At this point, few admit to opposing the proposal outright. Many say they can see a rationale – the economic value of and need for strategic infrastructure investments in the Bay, the potential for higher returns (which could translate into more subsidization of rates), ability to better tap business expertise, ability to facilitate private investment in joint partnerships, tax advantages that potentially free-up additional income.
But at the same time, many of the same people see a variety of risks.
And here, it might be useful to separate the investment strategy from the proposed structure (HoCo).
Those who are wary of the underlying investment strategy are concerned chiefly about two things: 1) the greater financial risk they see in the kind of active business investments the Council has in mind (versus the traditional “safer” term deposits, property leaseholds, etc); and 2) privatization – they fear the strategy, which welcomes private partners as investor/owners, will necessarily lead to assets that should be forever public (according to some) passing into private (even foreign) hands.

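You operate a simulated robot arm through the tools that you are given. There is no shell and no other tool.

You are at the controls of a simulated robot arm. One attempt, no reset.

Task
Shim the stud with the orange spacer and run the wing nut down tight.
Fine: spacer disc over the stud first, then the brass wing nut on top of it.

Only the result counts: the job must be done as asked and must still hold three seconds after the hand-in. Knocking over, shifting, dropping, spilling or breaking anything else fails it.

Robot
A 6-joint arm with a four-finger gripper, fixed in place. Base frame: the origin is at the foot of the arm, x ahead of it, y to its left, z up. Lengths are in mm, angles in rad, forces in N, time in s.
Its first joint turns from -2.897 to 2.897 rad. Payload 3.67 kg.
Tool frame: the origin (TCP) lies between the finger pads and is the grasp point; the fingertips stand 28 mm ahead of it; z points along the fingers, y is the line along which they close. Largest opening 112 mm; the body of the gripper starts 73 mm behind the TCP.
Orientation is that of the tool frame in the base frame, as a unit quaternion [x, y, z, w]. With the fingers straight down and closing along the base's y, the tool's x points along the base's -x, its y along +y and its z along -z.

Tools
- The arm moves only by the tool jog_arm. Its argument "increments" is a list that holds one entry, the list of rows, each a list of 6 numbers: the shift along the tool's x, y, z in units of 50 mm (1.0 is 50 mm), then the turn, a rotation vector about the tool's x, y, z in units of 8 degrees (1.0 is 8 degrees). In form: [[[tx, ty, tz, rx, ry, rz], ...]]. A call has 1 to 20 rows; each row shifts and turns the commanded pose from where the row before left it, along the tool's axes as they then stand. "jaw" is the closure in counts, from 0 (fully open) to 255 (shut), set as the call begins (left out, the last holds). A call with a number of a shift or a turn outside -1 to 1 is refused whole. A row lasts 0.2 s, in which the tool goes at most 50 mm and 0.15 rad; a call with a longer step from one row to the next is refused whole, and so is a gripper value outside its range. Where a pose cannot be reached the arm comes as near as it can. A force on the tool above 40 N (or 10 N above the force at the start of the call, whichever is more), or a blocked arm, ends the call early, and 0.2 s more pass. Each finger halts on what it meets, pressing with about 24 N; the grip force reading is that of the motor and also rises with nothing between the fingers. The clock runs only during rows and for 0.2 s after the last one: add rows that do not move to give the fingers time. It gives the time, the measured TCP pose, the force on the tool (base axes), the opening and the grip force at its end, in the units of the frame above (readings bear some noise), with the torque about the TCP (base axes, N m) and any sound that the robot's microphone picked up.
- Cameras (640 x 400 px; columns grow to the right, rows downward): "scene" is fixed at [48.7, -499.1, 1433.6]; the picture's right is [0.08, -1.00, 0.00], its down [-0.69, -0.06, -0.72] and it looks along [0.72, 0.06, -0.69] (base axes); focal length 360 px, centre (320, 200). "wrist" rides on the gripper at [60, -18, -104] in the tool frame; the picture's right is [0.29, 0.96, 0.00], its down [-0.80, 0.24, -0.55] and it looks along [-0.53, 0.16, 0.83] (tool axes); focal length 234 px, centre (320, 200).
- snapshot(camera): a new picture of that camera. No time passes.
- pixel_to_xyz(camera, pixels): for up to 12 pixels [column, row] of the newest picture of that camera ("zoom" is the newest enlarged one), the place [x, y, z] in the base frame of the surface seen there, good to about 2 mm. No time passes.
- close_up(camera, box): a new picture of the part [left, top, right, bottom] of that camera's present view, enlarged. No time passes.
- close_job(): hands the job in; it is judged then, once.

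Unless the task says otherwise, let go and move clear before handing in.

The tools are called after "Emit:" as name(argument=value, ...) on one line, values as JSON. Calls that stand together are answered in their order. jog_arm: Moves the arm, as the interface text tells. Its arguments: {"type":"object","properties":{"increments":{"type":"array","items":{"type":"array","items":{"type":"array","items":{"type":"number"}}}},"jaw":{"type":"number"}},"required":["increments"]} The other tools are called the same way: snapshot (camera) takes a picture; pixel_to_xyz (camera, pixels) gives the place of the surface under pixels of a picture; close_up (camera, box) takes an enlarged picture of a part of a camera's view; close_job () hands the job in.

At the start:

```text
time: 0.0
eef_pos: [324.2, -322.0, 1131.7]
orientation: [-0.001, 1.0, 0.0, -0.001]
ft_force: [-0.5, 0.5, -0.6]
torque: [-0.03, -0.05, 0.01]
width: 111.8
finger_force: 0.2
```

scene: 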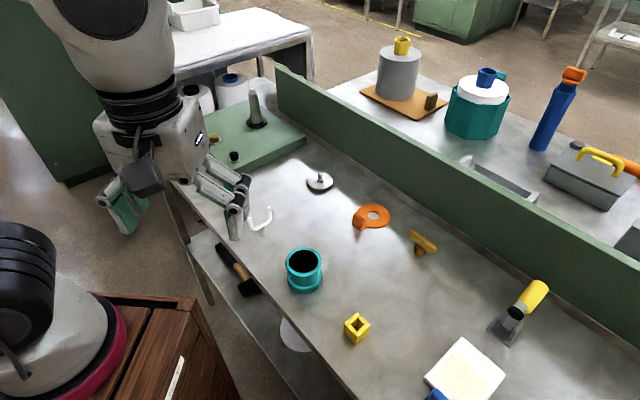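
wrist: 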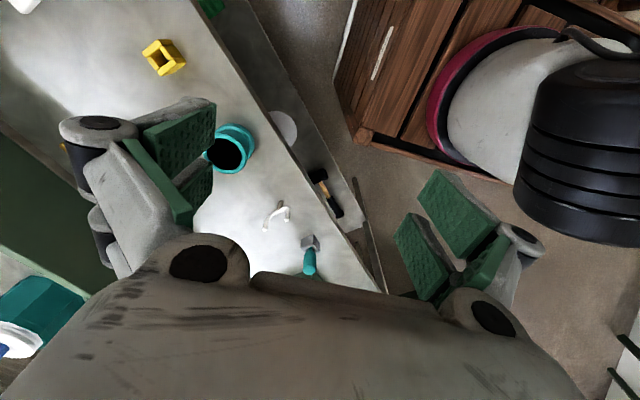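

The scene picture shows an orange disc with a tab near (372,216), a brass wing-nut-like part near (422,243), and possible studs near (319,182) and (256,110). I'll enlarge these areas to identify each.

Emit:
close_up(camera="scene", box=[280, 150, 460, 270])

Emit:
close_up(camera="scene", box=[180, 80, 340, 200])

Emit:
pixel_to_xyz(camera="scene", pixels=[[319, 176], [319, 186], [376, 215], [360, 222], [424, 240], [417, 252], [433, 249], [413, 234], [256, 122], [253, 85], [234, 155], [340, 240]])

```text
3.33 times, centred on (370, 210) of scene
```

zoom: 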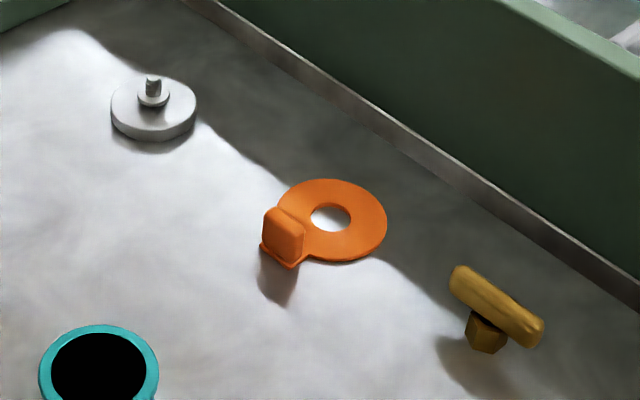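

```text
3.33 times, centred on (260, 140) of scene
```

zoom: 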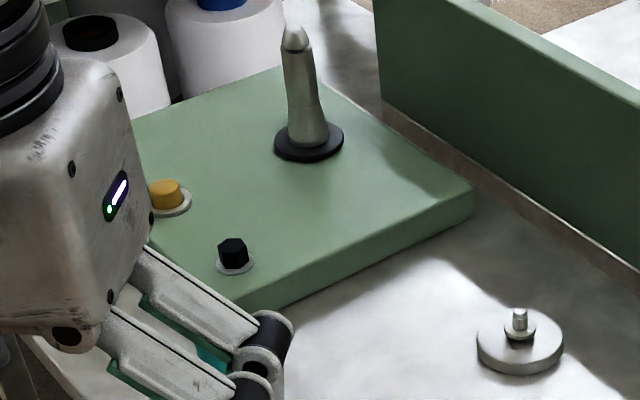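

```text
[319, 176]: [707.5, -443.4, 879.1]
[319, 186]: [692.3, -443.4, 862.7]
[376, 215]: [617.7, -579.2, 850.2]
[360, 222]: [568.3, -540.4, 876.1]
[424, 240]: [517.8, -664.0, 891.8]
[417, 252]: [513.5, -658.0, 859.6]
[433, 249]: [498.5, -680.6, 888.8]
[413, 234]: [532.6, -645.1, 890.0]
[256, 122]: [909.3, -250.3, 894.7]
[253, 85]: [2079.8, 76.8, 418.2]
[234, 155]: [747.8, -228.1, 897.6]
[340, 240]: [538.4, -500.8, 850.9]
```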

Arguably, these concerns could be addressed by the groundrules officially established in HoCo’s founding statement of corporate intent. But for some, the strategy itself is simply fatally wrong or inappropriate.
On the other hand, those who accept the strategy, however warily, then look at the proposed structure and operating rules of HoCo to determine whether it will mitigate the perceived risks and allay their concerns.
That moves the debate forward in two directions.
One group (call them the “Cautious Optimists”) moves in the direction of saying that various accountability measures, reporting requirements, and stipulated investment policies (or constraints, if you prefer) can be devised that will protect the public’s interest in its nest egg. Among them:
- Placing elected Councillors on HoCo’s Board of Directors (But if a majority are Councillors who effectively control all key decisions, why bother creating HoCo in the first place? Personally, I’d settle for one voting Councillor on the HoCo Board to keep a direct eye on things, perhaps with an alternate … assuming other measures were in place.)
- Explicit transparency rules aimed at maximizing public access to HoCo meetings and information (not every matter before HoCo should be routinely deemed commercially sensitive and hidden away from public scrutiny).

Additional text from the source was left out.